Can my mortgage lender require me to carry an HO-6 policy?
Yes, and most do. Lenders require evidence that both the master policy and your individual HO-6 policy meet certain minimums. The lender wants to ensure that their collateral (your unit) is adequately insured. Even if your lender does not explicitly require an HO-6, carrying one is strongly recommended.
How do I find out what type of master policy my building has?
Start by asking the property management company or HOA board for a copy of the insurance certificate or declaration page. You can also review the CC&Rs, which typically describe the association's insurance obligations and the coverage boundary between common elements and individual units. When you obtain your HO-6 policy, share the master policy details with your insurance agent so they can calibrate your coverage to fill the gaps.
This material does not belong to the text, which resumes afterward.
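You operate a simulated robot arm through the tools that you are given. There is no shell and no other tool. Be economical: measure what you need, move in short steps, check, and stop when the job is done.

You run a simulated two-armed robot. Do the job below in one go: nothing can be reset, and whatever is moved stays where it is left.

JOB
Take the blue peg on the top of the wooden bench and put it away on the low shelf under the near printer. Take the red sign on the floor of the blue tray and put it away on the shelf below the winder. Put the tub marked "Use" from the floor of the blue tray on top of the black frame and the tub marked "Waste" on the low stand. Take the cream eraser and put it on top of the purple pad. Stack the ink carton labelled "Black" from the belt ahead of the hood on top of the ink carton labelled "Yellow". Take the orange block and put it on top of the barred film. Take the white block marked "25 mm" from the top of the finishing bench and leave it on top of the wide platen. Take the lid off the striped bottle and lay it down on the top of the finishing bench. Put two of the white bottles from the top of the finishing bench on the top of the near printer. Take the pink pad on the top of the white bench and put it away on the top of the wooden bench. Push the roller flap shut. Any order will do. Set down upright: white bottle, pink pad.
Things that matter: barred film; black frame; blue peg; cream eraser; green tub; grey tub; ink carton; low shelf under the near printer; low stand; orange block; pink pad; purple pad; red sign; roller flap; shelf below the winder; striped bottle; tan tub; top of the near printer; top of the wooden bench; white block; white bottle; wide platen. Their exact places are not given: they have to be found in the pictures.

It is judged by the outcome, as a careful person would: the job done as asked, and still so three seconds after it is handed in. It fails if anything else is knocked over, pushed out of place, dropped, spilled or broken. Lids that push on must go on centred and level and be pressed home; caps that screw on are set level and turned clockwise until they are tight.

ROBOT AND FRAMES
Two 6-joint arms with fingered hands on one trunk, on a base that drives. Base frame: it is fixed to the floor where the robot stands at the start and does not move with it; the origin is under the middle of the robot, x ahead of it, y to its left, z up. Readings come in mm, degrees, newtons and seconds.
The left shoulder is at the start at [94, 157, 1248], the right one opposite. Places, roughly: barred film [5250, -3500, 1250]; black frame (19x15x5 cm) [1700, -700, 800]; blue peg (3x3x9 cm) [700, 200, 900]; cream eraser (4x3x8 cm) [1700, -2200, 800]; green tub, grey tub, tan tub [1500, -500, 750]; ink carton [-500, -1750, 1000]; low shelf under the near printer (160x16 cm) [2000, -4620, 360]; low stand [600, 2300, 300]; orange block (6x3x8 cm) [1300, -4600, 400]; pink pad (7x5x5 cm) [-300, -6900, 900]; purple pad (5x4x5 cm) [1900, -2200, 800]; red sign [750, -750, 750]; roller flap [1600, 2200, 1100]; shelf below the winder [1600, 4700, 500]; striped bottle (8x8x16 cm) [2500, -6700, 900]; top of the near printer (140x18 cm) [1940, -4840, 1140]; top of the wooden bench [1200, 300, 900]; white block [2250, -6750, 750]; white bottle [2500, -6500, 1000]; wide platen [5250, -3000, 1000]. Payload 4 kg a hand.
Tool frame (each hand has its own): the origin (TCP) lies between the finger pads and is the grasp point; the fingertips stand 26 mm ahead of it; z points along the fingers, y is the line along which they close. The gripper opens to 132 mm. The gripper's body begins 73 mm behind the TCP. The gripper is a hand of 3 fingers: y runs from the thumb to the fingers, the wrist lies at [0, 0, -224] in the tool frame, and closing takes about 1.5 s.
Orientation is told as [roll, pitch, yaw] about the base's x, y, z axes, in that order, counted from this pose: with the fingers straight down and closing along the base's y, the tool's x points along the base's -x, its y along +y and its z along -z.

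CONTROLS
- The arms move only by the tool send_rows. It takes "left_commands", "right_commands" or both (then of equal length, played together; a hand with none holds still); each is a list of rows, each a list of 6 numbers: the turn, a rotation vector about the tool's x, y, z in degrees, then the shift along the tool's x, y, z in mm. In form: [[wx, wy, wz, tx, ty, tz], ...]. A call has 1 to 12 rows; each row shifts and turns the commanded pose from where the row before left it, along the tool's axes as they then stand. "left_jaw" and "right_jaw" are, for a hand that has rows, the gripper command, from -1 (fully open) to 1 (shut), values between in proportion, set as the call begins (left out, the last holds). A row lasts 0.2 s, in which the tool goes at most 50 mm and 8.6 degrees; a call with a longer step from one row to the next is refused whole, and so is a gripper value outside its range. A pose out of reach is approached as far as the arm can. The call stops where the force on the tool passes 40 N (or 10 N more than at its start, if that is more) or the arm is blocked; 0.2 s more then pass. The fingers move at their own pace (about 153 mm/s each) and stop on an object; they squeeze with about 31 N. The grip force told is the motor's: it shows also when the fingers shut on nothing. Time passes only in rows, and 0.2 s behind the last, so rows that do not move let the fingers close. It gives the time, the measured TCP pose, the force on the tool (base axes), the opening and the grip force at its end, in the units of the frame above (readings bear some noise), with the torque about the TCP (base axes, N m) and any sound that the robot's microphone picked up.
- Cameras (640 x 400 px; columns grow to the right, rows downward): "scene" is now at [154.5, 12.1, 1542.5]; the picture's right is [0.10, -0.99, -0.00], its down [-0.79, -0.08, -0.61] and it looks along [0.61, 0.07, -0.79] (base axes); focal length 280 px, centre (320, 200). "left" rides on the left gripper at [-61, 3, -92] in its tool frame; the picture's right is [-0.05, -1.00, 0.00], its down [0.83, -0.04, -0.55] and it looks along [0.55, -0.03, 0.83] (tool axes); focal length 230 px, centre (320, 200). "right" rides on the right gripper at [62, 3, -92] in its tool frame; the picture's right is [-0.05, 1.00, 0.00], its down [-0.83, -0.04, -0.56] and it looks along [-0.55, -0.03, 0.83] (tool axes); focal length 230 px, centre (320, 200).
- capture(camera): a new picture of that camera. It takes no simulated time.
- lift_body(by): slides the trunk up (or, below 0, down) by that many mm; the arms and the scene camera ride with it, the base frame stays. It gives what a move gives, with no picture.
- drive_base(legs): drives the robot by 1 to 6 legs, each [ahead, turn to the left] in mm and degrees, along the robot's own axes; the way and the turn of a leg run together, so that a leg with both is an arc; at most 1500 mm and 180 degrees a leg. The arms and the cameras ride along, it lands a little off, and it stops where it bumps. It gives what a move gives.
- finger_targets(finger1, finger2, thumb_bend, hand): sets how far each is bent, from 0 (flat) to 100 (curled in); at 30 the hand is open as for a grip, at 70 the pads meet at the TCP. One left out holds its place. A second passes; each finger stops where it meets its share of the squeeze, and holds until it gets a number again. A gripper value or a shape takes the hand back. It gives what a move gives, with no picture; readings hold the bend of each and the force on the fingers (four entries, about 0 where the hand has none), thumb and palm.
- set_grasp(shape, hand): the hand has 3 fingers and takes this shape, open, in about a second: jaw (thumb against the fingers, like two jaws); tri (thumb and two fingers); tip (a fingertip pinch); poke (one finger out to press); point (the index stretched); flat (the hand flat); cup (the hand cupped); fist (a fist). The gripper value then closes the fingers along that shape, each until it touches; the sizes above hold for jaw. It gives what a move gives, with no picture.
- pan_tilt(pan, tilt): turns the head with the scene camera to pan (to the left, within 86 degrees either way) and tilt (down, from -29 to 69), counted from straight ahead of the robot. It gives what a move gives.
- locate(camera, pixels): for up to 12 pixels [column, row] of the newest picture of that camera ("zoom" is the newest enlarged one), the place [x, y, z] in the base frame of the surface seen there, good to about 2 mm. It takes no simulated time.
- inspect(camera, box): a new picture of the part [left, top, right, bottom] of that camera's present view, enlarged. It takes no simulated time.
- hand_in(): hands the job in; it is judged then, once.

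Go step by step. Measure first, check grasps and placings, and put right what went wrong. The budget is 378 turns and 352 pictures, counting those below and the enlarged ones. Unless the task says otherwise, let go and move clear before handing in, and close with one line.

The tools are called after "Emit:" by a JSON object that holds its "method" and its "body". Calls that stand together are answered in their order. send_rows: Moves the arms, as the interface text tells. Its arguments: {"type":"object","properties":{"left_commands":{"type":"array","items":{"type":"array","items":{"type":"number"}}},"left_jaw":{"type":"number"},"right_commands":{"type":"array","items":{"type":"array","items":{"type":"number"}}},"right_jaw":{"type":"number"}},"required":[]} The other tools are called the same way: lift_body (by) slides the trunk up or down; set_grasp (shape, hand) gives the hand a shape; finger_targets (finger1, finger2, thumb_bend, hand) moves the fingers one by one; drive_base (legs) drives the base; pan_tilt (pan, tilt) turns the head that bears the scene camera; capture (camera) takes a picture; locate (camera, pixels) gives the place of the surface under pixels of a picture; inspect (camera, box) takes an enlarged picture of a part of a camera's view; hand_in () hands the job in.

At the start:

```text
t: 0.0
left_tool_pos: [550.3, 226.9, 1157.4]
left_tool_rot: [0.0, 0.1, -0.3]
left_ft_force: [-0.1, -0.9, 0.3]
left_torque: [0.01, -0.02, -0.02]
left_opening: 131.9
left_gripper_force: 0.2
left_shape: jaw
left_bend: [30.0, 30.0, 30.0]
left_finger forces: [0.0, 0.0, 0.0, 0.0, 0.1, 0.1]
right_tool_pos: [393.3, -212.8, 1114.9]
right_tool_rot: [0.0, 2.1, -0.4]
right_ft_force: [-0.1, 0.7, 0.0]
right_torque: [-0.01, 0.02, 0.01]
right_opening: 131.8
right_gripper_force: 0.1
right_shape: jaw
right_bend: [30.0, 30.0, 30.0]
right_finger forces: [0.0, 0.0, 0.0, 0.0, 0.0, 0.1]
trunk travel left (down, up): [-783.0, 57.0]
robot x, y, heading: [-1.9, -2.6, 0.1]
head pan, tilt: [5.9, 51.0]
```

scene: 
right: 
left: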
Important: This article is for educational purposes only and does not constitute legal, financial, or insurance advice. Insurance requirements, coverage boundaries, and responsibility allocations vary significantly by state, policy type, and individual association. Always check your governing documents — including the CC&Rs, bylaws, and any amendments — to understand how your association defines the boundary between common elements and individual units, who is responsible for insuring what, and how deductibles are allocated. Consult with a licensed insurance professional and, where appropriate, a real estate attorney for guidance specific to your situation.